What is – Green Belt Land?
In United Kingdom town planning, the green belt is a policy for controlling urban growth.
The idea is for a ring of countryside where urbanisation will be resisted for the foreseeable future, maintaining an area where agriculture, forestry and outdoor leisure can be expected to prevail. The fundamental aim of green belt policy is to prevent urban sprawl by keeping land permanently open, and consequently the most important attribute of green belts is their openness.
England has 14 Green Belts covering over a tenth (13%) of the land, providing a breath of fresh air for 45 million people. Altogether, 88% of the population (including those in the Borough of Welwyn Hatfield) live in urban areas within Green Belt boundaries. (Source: CPRE)
Can you build on Green Belt Land?
Areas that are designated as green belt must not be built upon because green belt is defined as an open space.
However, that does not mean that no buildings can be erected in green belt. Buildings for agricultural uses and sanitation facilities, for instance, are usually allowed. And, in some cases, it is also possible to change the use of land in green belt, and even gain permission for structures that are officially not allowed in green belt.
But such cases are very rare.
So – can Green Belt boundaries actually be changed?
While the government says that green belt boundaries should only be altered in exceptional circumstances it does now affirm that creation of the Local Plan is one of those ‘exceptional’ circumstances, and one that will of course be inspected when the plan is submitted.
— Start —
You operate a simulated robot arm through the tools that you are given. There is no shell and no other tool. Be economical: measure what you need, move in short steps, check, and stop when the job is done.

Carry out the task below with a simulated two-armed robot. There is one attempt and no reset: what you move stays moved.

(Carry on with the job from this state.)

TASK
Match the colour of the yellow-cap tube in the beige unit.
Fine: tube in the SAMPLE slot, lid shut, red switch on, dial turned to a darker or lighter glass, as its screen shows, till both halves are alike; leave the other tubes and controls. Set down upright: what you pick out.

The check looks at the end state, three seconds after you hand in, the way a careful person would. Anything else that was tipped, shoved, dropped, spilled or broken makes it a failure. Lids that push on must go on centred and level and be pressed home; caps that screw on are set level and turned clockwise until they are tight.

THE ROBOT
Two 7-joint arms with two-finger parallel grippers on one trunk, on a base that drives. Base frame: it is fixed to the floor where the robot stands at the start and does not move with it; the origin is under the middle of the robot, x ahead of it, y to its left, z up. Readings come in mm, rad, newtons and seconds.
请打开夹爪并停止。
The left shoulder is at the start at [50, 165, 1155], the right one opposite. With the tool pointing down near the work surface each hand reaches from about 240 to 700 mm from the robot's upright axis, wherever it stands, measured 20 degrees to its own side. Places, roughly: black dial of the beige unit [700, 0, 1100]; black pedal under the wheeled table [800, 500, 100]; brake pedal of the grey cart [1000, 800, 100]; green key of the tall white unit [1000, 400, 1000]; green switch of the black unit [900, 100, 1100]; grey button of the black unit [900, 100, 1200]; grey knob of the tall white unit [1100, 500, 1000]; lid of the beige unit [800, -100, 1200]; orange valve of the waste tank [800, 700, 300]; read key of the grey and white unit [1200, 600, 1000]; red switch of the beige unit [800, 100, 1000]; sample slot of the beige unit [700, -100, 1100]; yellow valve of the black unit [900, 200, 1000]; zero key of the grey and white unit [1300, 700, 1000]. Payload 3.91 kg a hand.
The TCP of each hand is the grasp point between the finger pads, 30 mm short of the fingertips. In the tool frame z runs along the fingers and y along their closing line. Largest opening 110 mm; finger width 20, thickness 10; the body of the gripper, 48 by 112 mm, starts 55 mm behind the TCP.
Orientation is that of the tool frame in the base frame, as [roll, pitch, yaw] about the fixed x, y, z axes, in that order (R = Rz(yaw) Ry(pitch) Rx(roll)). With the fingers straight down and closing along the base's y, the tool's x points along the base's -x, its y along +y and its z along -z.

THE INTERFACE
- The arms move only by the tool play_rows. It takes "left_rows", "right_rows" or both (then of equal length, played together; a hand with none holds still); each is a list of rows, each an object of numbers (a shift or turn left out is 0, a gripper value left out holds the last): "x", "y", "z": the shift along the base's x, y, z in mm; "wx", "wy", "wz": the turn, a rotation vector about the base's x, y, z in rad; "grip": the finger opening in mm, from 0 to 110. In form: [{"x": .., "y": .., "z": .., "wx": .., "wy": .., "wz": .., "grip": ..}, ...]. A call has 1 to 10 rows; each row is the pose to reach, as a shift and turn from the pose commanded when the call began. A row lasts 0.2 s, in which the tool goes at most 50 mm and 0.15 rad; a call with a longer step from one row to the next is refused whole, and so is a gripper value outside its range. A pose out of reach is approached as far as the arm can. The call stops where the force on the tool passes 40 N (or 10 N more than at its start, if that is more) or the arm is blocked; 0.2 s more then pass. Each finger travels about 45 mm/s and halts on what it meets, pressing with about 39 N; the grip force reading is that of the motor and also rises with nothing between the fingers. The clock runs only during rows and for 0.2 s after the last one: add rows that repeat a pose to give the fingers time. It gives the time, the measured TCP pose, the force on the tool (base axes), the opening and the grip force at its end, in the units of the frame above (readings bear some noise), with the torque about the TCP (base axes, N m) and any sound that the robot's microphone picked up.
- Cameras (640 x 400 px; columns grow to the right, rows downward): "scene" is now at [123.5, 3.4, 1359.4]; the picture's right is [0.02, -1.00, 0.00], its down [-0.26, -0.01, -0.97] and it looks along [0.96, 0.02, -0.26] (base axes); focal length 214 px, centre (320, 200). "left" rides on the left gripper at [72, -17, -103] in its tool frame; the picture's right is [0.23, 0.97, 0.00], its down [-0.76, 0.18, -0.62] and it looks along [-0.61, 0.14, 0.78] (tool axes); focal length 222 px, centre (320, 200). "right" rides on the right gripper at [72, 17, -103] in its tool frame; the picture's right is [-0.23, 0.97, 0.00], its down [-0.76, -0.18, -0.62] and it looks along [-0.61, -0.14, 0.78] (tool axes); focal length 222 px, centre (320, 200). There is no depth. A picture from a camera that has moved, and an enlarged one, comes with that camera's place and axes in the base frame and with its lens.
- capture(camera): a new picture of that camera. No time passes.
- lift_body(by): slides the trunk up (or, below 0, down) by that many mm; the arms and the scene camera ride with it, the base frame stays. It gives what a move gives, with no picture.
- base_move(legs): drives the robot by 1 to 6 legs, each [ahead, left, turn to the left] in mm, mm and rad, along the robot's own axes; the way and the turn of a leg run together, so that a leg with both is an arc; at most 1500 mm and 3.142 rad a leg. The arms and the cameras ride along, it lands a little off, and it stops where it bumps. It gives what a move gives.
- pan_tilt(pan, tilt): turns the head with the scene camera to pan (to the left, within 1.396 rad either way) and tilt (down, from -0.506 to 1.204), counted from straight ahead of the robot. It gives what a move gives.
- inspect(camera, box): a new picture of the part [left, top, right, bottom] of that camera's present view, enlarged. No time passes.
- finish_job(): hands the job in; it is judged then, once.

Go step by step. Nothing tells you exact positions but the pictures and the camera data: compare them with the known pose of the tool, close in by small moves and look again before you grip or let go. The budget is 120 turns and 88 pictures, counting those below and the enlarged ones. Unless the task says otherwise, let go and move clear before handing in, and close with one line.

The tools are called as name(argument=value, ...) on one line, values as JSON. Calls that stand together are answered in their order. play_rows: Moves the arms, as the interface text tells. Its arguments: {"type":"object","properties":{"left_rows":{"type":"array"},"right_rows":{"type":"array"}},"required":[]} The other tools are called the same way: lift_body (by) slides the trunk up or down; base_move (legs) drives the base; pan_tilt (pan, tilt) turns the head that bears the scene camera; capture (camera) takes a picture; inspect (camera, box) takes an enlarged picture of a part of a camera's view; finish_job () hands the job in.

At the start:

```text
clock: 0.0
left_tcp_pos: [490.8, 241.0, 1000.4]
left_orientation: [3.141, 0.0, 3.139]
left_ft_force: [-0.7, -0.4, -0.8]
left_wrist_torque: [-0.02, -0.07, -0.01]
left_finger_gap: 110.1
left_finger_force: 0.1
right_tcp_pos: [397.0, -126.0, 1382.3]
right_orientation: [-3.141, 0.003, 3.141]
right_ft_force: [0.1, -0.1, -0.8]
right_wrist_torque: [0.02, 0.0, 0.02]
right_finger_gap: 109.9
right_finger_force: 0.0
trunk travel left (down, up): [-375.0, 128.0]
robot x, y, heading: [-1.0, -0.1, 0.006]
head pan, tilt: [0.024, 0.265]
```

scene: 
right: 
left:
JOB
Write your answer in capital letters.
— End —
N.B. Welwyn Hatfield is in the process of doing just that – creating a new Local Plan.
The Welwyn Hatfield Local Plan – cause for Green Belt change?
The Borough of Welwyn Hatfield has just put out its new Local Plan Consultation Document for Public Consultation, a process which ends on 19th March 2015.
In recent times, and prior to publication of the Local Plan Consultation Document, WHBC undertook two green belt reviews: the first in 2013 looked more widely at this part of Hertfordshire including outside Borough boundaries, but the second in 2014 was specific to Welwyn Hatfield.
As part of this latter process, the following two activities took place:
- A process was initiated called Strategic Housing Land Availability Assessments (SHLAA’s) whereby (known) local landowners were invited to propose sites for potential housing development. This was to have been concluded by the end of April 2014.
- By the end of 2014, WHBC Officers then analysed the landowners’ proposed sites against criteria which, among other issues, included the proximity of existing green belt boundaries.
A common, non-green belt, argument for failing this critical analysis was that proposed sites were not contiguous with an (existing) urban (including village) boundary, which is one of the rules which guards against ribbon development, and coalescence between settlements/villages/towns.
But there are now, nevertheless, instances where the WHBC is actually proposing to change current Green Belt boundaries, and that includes sites in and around the settlements of Welwyn Village, Digswell, and Oaklands & Mardley Heath. The borough estimates that the building of all the houses in the new Local Plan will reduce the green belt to 76% of the area within its boundaries.
One safeguard is that new boundaries have to be definable, where possible, by physical things roads, railway, rivers, woodland etc, and not just by drawing a line across a field.